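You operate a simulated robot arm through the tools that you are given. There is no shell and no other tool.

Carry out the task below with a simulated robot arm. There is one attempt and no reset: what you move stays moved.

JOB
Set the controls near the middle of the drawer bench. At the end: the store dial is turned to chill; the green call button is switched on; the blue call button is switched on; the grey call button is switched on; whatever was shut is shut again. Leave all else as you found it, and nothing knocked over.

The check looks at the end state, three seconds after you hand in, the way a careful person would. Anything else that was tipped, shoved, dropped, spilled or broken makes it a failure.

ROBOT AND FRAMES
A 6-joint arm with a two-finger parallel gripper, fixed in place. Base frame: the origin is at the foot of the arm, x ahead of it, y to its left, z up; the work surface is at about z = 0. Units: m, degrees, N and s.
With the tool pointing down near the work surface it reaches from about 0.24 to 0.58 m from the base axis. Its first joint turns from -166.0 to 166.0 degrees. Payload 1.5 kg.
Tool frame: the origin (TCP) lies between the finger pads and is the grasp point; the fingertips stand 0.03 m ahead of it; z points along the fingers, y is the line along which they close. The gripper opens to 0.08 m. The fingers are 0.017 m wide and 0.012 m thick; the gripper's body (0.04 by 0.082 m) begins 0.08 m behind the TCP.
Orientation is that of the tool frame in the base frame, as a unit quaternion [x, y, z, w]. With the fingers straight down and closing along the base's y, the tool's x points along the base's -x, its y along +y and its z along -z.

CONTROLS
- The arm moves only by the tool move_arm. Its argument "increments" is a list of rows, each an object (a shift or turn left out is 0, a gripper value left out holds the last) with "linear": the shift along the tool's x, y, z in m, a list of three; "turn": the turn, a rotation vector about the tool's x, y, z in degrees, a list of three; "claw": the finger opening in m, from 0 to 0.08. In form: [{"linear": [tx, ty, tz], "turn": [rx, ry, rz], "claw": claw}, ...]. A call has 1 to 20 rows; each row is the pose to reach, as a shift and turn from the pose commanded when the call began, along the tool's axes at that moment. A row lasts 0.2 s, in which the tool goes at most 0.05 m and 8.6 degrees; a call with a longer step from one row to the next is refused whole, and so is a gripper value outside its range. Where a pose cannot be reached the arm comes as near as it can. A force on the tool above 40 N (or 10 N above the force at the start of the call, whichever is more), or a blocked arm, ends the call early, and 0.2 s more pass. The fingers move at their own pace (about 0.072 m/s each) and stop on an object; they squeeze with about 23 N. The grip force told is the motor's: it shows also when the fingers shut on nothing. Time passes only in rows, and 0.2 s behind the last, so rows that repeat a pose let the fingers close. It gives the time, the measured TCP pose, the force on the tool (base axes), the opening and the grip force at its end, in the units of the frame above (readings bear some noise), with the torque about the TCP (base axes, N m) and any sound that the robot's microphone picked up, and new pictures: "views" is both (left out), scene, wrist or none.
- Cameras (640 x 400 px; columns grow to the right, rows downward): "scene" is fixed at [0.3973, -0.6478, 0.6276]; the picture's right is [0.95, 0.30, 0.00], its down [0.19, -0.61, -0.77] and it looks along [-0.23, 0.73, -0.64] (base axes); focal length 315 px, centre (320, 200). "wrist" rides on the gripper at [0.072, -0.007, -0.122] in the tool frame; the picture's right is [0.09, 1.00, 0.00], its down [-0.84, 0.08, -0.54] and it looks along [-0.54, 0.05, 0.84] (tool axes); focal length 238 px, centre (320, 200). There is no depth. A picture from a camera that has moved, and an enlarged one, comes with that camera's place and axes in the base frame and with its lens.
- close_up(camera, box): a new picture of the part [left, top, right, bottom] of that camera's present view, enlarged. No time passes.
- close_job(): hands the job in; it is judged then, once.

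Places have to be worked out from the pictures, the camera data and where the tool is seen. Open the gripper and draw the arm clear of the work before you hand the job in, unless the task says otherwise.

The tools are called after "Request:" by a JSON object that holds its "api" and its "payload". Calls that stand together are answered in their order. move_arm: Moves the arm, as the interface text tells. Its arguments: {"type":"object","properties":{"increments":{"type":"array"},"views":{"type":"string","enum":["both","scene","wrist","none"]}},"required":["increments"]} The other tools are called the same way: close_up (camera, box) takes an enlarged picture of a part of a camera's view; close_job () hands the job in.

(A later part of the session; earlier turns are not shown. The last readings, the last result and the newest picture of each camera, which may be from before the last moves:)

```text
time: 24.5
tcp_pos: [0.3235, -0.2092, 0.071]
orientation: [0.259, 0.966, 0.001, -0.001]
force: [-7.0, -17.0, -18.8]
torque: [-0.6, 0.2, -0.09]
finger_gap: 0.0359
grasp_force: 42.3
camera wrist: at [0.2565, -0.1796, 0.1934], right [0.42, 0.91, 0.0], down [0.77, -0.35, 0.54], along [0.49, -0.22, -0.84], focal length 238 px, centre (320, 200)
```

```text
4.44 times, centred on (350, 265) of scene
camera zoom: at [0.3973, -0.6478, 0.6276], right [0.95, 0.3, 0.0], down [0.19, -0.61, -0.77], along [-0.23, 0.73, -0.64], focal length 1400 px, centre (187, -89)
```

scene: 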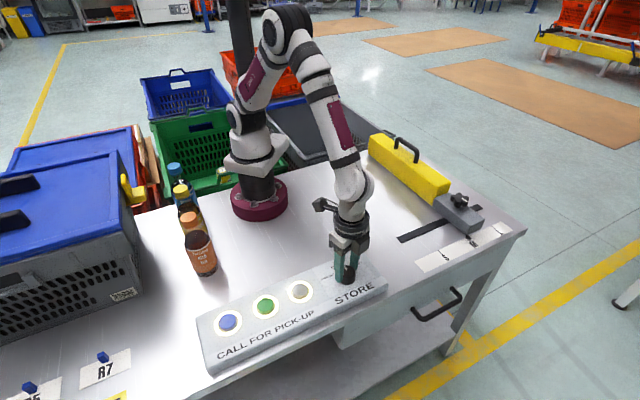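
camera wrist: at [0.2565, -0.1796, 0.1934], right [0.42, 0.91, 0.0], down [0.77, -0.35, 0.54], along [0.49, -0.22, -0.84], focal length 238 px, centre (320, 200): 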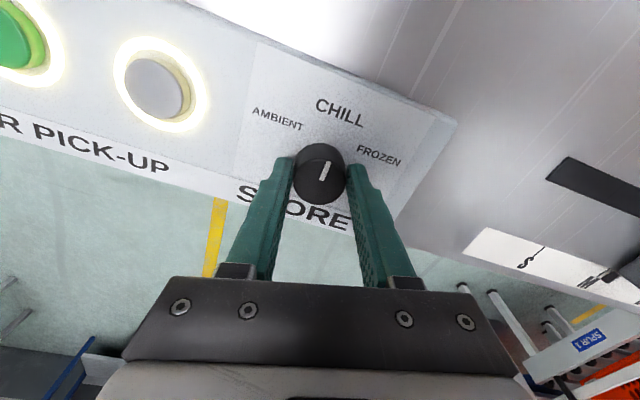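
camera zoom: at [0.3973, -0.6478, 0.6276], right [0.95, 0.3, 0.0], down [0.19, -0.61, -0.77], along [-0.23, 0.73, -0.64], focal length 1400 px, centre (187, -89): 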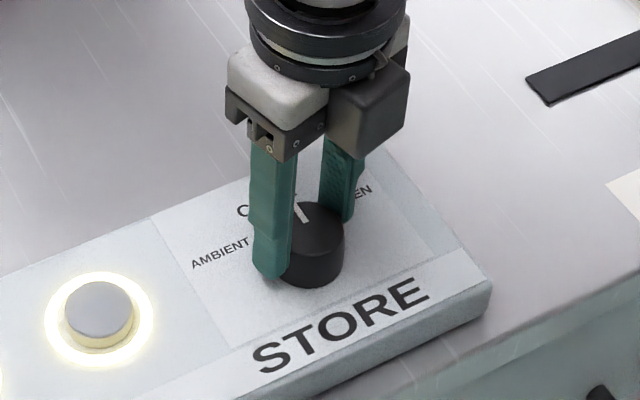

§ §

WHAT YOU WILL DO
Repeat the material above verbatim, with no pictures in the output.

EXERCISE RESPONSE
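You operate a simulated robot arm through the tools that you are given. There is no shell and no other tool.

Carry out the task below with a simulated robot arm. There is one attempt and no reset: what you move stays moved.

JOB
Set the controls near the middle of the drawer bench. At the end: the store dial is turned to chill; the green call button is switched on; the blue call button is switched on; the grey call button is switched on; whatever was shut is shut again. Leave all else as you found it, and nothing knocked over.

The check looks at the end state, three seconds after you hand in, the way a careful person would. Anything else that was tipped, shoved, dropped, spilled or broken makes it a failure.

ROBOT AND FRAMES
A 6-joint arm with a two-finger parallel gripper, fixed in place. Base frame: the origin is at the foot of the arm, x ahead of it, y to its left, z up; the work surface is at about z = 0. Units: m, degrees, N and s.
With the tool pointing down near the work surface it reaches from about 0.24 to 0.58 m from the base axis. Its first joint turns from -166.0 to 166.0 degrees. Payload 1.5 kg.
Tool frame: the origin (TCP) lies between the finger pads and is the grasp point; the fingertips stand 0.03 m ahead of it; z points along the fingers, y is the line along which they close. The gripper opens to 0.08 m. The fingers are 0.017 m wide and 0.012 m thick; the gripper's body (0.04 by 0.082 m) begins 0.08 m behind the TCP.
Orientation is that of the tool frame in the base frame, as a unit quaternion [x, y, z, w]. With the fingers straight down and closing along the base's y, the tool's x points along the base's -x, its y along +y and its z along -z.

CONTROLS
- The arm moves only by the tool move_arm. Its argument "increments" is a list of rows, each an object (a shift or turn left out is 0, a gripper value left out holds the last) with "linear": the shift along the tool's x, y, z in m, a list of three; "turn": the turn, a rotation vector about the tool's x, y, z in degrees, a list of three; "claw": the finger opening in m, from 0 to 0.08. In form: [{"linear": [tx, ty, tz], "turn": [rx, ry, rz], "claw": claw}, ...]. A call has 1 to 20 rows; each row is the pose to reach, as a shift and turn from the pose commanded when the call began, along the tool's axes at that moment. A row lasts 0.2 s, in which the tool goes at most 0.05 m and 8.6 degrees; a call with a longer step from one row to the next is refused whole, and so is a gripper value outside its range. Where a pose cannot be reached the arm comes as near as it can. A force on the tool above 40 N (or 10 N above the force at the start of the call, whichever is more), or a blocked arm, ends the call early, and 0.2 s more pass. The fingers move at their own pace (about 0.072 m/s each) and stop on an object; they squeeze with about 23 N. The grip force told is the motor's: it shows also when the fingers shut on nothing. Time passes only in rows, and 0.2 s behind the last, so rows that repeat a pose let the fingers close. It gives the time, the measured TCP pose, the force on the tool (base axes), the opening and the grip force at its end, in the units of the frame above (readings bear some noise), with the torque about the TCP (base axes, N m) and any sound that the robot's microphone picked up, and new pictures: "views" is both (left out), scene, wrist or none.
- Cameras (640 x 400 px; columns grow to the right, rows downward): "scene" is fixed at [0.3973, -0.6478, 0.6276]; the picture's right is [0.95, 0.30, 0.00], its down [0.19, -0.61, -0.77] and it looks along [-0.23, 0.73, -0.64] (base axes); focal length 315 px, centre (320, 200). "wrist" rides on the gripper at [0.072, -0.007, -0.122] in the tool frame; the picture's right is [0.09, 1.00, 0.00], its down [-0.84, 0.08, -0.54] and it looks along [-0.54, 0.05, 0.84] (tool axes); focal length 238 px, centre (320, 200). There is no depth. A picture from a camera that has moved, and an enlarged one, comes with that camera's place and axes in the base frame and with its lens.
- close_up(camera, box): a new picture of the part [left, top, right, bottom] of that camera's present view, enlarged. No time passes.
- close_job(): hands the job in; it is judged then, once.

Places have to be worked out from the pictures, the camera data and where the tool is seen. Open the gripper and draw the arm clear of the work before you hand the job in, unless the task says otherwise.

The tools are called after "Request:" by a JSON object that holds its "api" and its "payload". Calls that stand together are answered in their order. move_arm: Moves the arm, as the interface text tells. Its arguments: {"type":"object","properties":{"increments":{"type":"array"},"views":{"type":"string","enum":["both","scene","wrist","none"]}},"required":["increments"]} The other tools are called the same way: close_up (camera, box) takes an enlarged picture of a part of a camera's view; close_job () hands the job in.

(A later part of the session; earlier turns are not shown. The last readings, the last result and the newest picture of each camera, which may be from before the last moves:)

```text
time: 24.5
tcp_pos: [0.3235, -0.2092, 0.071]
orientation: [0.259, 0.966, 0.001, -0.001]
force: [-7.0, -17.0, -18.8]
torque: [-0.6, 0.2, -0.09]
finger_gap: 0.0359
grasp_force: 42.3
camera wrist: at [0.2565, -0.1796, 0.1934], right [0.42, 0.91, 0.0], down [0.77, -0.35, 0.54], along [0.49, -0.22, -0.84], focal length 238 px, centre (320, 200)
```

```text
4.44 times, centred on (350, 265) of scene
camera zoom: at [0.3973, -0.6478, 0.6276], right [0.95, 0.3, 0.0], down [0.19, -0.61, -0.77], along [-0.23, 0.73, -0.64], focal length 1400 px, centre (187, -89)
```

scene: 
camera wrist: at [0.2565, -0.1796, 0.1934], right [0.42, 0.91, 0.0], down [0.77, -0.35, 0.54], along [0.49, -0.22, -0.84], focal length 238 px, centre (320, 200): 
camera zoom: at [0.3973, -0.6478, 0.6276], right [0.95, 0.3, 0.0], down [0.19, -0.61, -0.77], along [-0.23, 0.73, -0.64], focal length 1400 px, centre (187, -89): 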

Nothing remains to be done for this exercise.